— Start Exercise material —

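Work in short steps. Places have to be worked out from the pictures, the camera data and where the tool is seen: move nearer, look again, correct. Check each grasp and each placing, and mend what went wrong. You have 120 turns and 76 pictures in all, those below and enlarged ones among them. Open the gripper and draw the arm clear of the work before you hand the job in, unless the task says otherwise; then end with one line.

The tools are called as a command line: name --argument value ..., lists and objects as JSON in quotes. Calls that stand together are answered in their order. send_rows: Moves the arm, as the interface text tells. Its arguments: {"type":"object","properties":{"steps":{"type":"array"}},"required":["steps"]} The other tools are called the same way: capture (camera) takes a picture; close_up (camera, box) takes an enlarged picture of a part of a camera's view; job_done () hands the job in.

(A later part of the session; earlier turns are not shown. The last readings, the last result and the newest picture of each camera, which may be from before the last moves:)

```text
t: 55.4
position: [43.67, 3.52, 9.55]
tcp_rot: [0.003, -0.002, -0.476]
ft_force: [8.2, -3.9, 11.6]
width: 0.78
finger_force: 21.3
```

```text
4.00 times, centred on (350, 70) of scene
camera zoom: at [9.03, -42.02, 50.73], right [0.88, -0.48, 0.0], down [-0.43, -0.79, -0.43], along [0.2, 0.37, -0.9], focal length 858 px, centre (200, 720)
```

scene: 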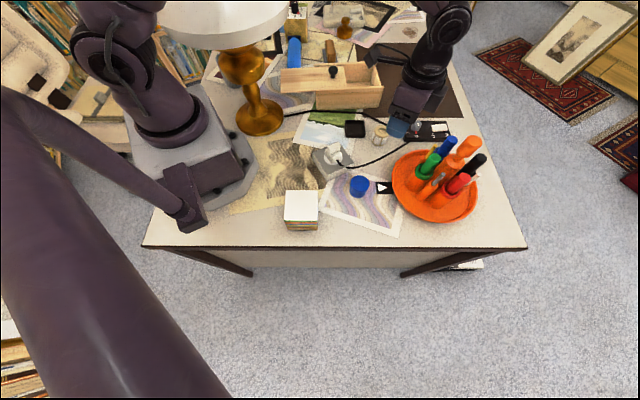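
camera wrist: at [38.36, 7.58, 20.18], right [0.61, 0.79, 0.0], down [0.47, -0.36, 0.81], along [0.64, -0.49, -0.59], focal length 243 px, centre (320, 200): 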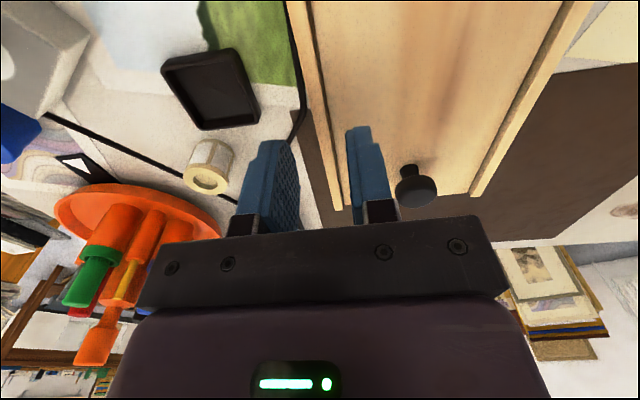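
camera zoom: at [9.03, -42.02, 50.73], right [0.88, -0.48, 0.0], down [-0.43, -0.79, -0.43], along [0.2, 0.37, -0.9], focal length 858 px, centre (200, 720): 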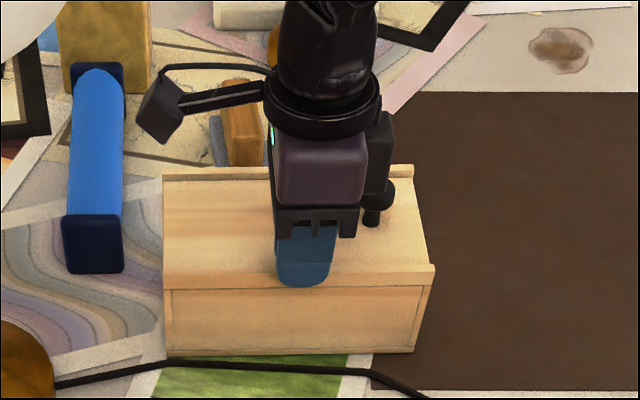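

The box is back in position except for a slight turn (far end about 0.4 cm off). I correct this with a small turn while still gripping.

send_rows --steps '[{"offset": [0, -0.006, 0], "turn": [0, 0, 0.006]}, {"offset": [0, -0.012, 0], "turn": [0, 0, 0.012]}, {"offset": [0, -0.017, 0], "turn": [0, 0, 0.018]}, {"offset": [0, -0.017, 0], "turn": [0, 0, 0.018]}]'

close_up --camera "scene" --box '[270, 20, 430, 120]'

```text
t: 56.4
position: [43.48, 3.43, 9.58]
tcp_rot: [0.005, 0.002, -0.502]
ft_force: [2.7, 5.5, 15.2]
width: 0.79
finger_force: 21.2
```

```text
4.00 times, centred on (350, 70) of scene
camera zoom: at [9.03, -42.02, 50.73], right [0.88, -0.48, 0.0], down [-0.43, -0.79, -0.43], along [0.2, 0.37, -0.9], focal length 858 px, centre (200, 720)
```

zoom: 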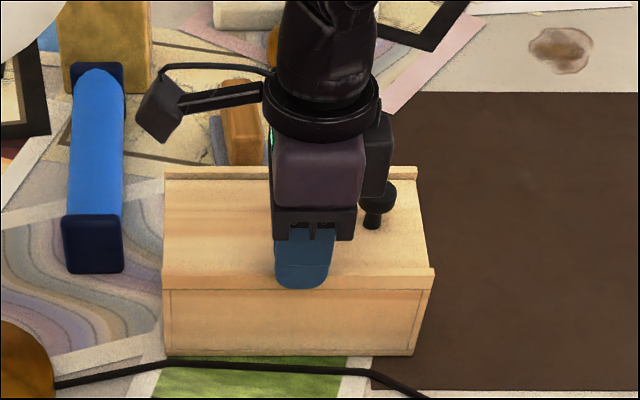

— End Exercise material —
— Start Exercise material —

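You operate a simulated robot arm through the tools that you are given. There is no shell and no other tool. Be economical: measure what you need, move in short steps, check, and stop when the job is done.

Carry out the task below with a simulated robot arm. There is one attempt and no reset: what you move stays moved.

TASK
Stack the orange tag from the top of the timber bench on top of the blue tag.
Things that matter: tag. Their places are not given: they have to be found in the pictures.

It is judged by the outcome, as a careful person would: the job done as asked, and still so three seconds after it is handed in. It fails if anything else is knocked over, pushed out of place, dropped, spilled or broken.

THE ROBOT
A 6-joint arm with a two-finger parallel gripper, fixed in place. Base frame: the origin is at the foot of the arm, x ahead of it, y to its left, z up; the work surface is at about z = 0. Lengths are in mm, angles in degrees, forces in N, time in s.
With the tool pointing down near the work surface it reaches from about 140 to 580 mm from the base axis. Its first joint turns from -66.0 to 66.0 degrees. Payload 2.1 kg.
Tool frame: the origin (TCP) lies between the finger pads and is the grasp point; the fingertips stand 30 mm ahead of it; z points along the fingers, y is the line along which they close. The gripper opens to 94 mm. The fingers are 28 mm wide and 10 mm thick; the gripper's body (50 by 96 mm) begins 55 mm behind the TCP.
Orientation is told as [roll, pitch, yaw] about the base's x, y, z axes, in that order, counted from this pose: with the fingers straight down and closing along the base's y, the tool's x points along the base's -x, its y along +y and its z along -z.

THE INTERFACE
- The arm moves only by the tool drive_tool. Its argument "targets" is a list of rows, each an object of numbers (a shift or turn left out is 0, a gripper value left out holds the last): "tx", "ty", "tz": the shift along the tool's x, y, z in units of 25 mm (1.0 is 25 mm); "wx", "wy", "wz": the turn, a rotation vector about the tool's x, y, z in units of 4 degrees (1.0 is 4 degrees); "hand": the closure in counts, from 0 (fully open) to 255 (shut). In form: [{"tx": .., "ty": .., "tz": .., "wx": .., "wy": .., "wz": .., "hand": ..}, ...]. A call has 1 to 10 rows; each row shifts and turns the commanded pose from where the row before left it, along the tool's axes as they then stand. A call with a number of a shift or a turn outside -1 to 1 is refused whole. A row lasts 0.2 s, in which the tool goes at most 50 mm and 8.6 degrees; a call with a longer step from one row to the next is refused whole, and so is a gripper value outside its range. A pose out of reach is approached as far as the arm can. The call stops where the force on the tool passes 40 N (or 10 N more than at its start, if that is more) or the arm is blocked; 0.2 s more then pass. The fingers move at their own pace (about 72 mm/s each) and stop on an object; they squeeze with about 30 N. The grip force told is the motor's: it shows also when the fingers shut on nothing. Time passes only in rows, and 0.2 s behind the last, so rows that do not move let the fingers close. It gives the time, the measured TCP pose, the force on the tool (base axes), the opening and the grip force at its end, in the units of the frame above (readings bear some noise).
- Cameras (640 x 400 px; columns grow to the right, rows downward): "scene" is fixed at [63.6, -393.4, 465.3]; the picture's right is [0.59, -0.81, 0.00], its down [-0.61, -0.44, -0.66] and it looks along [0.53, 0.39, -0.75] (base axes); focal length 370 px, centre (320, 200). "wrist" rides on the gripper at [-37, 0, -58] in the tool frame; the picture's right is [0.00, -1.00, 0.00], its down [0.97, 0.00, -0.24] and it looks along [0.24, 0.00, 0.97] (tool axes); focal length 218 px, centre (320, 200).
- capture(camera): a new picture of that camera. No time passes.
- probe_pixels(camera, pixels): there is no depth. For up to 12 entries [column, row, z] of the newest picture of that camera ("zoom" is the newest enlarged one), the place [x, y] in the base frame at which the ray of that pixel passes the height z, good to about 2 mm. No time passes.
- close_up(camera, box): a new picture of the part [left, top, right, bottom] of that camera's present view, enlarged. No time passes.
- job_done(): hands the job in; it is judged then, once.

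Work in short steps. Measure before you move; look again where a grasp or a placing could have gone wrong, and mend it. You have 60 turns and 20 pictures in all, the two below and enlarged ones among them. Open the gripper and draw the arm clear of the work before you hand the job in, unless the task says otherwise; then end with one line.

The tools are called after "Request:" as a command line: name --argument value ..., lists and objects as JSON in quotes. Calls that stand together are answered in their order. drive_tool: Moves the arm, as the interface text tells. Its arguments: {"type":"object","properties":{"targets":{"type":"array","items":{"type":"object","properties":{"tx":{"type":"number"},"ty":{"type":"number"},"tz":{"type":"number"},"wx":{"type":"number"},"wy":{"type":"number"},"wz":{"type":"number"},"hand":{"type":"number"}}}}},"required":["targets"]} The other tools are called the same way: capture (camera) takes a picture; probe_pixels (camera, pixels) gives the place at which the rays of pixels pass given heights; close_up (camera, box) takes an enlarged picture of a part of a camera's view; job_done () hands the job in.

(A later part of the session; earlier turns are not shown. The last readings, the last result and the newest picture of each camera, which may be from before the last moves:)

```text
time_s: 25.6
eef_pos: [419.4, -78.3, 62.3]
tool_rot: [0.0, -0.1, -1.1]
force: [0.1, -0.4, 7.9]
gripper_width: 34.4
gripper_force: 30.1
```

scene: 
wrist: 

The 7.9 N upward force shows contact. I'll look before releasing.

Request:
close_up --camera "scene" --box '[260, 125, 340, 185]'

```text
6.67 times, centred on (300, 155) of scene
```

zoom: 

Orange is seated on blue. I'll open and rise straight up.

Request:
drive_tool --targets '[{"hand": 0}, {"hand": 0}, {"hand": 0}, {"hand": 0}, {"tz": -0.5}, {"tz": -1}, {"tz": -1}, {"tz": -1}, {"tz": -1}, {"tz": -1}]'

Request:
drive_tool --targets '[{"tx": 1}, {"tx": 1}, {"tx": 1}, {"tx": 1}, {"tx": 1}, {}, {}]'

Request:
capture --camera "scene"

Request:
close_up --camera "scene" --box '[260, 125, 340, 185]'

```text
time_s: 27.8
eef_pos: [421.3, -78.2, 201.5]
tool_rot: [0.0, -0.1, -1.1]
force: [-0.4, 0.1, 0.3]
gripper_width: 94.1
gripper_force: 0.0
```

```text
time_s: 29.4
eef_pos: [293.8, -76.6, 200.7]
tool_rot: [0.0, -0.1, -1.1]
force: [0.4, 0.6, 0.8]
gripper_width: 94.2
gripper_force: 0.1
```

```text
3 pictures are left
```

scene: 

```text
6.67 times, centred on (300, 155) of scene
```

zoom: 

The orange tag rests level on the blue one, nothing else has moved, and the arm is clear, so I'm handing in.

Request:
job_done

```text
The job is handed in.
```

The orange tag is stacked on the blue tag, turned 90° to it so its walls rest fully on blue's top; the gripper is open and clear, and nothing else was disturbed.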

— End Exercise material —
— Start Exercise material —

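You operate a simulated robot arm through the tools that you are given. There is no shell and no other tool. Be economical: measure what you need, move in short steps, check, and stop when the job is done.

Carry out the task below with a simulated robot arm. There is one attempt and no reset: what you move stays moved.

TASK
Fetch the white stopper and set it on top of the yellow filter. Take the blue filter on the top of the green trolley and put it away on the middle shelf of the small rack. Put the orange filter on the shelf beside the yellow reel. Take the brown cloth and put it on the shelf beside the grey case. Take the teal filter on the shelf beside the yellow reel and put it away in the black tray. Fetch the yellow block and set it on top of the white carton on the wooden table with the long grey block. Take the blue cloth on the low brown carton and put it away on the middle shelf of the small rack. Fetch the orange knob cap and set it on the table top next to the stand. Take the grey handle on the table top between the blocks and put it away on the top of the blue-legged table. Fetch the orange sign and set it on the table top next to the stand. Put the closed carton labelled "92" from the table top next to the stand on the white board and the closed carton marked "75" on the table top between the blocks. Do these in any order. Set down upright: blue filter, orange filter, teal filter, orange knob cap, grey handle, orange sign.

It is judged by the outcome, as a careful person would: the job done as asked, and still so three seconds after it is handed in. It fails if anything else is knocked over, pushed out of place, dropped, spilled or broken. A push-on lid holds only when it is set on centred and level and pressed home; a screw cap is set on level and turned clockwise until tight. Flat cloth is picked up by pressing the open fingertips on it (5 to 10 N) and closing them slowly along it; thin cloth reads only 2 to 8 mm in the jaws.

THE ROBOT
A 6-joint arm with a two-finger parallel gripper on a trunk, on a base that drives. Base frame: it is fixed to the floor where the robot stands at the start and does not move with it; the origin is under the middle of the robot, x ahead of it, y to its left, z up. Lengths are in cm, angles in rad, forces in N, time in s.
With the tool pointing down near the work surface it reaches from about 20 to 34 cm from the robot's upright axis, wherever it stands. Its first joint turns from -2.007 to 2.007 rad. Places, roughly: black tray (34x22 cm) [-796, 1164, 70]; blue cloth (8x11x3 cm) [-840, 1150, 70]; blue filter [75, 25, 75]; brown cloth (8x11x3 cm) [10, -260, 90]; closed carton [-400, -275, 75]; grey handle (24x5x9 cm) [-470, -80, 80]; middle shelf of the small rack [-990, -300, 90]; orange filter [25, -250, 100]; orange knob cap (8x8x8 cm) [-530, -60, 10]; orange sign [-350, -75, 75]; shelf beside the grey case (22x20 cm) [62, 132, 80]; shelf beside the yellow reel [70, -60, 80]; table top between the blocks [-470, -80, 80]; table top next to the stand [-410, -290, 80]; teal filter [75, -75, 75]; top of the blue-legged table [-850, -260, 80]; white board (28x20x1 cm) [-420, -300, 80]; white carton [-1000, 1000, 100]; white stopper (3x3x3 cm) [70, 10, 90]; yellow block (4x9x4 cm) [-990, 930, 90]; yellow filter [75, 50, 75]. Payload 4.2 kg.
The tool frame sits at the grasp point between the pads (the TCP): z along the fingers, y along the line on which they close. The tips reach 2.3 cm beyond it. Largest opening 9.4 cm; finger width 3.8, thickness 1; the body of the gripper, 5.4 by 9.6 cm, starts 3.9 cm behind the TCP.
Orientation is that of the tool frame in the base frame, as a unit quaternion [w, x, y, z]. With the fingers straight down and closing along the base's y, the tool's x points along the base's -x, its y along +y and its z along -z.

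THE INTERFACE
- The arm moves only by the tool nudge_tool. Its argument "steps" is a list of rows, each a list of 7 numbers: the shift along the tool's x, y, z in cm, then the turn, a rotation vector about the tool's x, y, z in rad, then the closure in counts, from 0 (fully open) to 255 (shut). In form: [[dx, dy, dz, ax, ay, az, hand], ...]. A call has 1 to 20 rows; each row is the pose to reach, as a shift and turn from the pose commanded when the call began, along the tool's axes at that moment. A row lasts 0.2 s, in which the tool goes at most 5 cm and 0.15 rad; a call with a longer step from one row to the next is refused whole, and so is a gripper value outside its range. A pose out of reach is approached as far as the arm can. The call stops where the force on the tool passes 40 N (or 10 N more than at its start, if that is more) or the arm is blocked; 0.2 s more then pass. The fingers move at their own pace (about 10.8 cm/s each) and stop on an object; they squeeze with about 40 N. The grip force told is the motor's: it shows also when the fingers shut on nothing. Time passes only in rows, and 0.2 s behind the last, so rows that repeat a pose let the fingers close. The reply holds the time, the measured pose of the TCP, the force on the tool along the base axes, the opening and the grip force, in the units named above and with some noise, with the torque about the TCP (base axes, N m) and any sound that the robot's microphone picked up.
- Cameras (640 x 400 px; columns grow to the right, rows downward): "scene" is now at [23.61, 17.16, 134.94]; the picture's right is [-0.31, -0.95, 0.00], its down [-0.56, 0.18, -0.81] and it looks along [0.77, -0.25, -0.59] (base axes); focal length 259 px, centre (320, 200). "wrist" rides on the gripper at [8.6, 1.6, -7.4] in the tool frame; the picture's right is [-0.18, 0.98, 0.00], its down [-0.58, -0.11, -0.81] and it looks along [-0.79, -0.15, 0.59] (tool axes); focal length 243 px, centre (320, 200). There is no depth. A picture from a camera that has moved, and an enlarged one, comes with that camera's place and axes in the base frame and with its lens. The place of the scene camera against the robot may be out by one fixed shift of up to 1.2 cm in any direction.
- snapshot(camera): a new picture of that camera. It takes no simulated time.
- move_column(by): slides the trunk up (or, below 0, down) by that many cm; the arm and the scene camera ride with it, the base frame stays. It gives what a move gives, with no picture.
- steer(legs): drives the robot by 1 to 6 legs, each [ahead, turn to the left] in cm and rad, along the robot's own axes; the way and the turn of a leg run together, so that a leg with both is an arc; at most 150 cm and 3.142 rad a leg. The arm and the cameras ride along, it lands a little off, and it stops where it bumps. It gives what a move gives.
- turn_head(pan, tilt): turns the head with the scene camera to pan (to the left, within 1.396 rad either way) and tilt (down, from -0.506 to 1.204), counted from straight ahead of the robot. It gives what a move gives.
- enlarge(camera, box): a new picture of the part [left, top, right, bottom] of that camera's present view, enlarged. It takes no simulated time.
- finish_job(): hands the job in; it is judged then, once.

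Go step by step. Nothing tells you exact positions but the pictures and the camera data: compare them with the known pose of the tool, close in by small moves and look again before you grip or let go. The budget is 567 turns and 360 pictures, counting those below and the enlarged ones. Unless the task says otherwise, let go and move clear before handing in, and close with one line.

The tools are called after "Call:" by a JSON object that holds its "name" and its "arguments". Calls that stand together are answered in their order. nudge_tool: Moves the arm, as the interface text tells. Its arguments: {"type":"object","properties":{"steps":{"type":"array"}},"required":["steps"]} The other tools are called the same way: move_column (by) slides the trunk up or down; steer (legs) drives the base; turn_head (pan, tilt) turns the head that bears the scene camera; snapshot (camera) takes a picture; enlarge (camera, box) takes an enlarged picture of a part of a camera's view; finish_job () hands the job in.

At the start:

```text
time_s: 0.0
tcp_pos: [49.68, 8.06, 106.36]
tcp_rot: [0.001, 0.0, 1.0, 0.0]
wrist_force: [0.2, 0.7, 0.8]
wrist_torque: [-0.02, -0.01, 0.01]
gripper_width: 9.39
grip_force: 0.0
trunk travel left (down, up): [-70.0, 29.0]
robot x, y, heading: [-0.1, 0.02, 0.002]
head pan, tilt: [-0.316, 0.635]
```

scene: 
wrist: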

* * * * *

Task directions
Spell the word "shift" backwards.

— End Exercise material —

Task directions
Extract exactly the run of lines beginning at the line with "- job_done(): hands" and ending at the line with "Work in short steps. Measure", including both ends and nothing beyond them.

Answer in full
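- job_done(): hands the job in; it is judged then, once.

Work in short steps. Measure before you move; look again where a grasp or a placing could have gone wrong, and mend it. You have 60 turns and 20 pictures in all, the two below and enlarged ones among them. Open the gripper and draw the arm clear of the work before you hand the job in, unless the task says otherwise; then end with one line.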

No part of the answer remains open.